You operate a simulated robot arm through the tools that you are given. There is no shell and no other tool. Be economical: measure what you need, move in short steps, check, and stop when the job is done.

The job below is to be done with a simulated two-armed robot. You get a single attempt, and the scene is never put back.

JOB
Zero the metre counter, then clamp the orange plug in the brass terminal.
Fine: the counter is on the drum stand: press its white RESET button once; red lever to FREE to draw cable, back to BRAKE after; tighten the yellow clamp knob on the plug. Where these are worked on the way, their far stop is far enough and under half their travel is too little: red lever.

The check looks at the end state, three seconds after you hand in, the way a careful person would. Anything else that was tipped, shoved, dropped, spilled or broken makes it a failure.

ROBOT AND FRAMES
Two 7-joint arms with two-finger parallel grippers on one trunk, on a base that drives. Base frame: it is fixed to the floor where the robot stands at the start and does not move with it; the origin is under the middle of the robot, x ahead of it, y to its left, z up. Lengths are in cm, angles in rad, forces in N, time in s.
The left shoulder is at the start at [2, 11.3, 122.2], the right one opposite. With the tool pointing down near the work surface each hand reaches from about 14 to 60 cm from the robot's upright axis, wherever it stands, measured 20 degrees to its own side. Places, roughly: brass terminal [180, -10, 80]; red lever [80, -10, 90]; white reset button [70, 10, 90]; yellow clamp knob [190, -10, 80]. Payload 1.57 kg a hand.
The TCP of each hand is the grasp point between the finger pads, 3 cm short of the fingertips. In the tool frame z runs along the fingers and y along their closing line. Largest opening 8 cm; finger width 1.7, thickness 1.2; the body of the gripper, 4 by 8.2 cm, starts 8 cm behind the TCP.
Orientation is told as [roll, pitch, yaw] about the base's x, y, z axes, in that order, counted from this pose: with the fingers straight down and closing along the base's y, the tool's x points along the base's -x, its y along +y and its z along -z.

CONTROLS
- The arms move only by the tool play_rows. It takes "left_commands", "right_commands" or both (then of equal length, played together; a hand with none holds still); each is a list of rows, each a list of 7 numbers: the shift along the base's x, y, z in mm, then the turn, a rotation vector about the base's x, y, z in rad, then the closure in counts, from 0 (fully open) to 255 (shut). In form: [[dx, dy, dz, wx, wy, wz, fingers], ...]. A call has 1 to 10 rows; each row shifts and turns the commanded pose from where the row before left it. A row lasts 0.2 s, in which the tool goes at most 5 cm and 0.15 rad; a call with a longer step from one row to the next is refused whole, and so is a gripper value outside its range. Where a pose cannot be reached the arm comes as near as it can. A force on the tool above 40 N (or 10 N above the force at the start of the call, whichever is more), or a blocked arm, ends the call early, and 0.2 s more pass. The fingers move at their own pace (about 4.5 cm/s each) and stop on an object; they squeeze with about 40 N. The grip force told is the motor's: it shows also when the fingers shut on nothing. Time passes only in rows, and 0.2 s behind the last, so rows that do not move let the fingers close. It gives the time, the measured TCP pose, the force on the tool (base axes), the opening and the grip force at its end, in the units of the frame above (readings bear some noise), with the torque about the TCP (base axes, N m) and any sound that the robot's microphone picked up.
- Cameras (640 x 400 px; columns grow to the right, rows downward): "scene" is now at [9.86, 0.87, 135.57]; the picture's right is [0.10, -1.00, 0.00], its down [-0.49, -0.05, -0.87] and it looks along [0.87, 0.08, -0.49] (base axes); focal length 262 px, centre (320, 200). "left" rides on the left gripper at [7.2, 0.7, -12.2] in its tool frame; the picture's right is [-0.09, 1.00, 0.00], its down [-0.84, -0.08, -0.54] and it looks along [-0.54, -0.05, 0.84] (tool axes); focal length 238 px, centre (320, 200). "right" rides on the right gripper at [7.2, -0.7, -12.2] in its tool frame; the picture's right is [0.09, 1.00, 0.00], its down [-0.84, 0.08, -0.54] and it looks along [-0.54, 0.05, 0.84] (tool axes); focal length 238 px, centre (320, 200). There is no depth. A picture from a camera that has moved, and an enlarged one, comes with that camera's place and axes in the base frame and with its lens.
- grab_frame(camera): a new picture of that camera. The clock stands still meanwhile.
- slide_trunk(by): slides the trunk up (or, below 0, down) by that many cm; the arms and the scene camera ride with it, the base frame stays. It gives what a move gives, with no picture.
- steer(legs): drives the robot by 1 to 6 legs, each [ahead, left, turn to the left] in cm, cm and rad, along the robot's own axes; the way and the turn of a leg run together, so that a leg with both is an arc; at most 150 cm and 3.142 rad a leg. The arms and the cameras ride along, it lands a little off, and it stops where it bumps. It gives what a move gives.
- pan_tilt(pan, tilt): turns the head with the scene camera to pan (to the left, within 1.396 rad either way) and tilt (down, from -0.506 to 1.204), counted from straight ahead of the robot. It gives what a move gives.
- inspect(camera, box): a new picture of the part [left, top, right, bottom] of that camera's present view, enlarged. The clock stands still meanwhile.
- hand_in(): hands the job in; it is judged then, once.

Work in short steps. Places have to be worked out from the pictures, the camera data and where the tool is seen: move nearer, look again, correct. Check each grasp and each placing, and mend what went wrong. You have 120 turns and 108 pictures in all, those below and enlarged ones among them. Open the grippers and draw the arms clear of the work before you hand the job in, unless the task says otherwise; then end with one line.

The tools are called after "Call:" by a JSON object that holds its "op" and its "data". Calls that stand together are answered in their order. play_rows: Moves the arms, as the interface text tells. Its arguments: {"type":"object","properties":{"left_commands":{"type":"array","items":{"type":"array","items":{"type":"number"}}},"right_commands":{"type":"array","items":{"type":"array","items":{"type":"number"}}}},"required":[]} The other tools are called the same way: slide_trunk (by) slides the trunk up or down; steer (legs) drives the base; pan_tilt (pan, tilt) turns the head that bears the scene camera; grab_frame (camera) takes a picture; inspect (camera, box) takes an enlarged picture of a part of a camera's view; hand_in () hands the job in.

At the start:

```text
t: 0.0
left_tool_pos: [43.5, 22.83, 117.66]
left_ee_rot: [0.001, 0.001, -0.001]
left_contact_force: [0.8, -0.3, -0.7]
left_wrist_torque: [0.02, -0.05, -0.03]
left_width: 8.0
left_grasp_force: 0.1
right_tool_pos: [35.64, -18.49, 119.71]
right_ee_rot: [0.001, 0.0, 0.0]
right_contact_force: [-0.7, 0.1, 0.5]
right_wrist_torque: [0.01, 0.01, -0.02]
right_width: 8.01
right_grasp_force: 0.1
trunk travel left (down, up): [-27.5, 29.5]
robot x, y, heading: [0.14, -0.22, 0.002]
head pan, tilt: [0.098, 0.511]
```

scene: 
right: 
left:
◇ ◇ ◇ ◇ ◇
* What you will do
Output nothing except the lines from the line with "- slide_trunk(by): slides" through the line with "- steer(legs): drives", copied exactly, end lines included.

* Solution
- slide_trunk(by): slides the trunk up (or, below 0, down) by that many cm; the arms and the scene camera ride with it, the base frame stays. It gives what a move gives, with no picture.
- steer(legs): drives the robot by 1 to 6 legs, each [ahead, left, turn to the left] in cm, cm and rad, along the robot's own axes; the way and the turn of a leg run together, so that a leg with both is an arc; at most 150 cm and 3.142 rad a leg. The arms and the cameras ride along, it lands a little off, and it stops where it bumps. It gives what a move gives.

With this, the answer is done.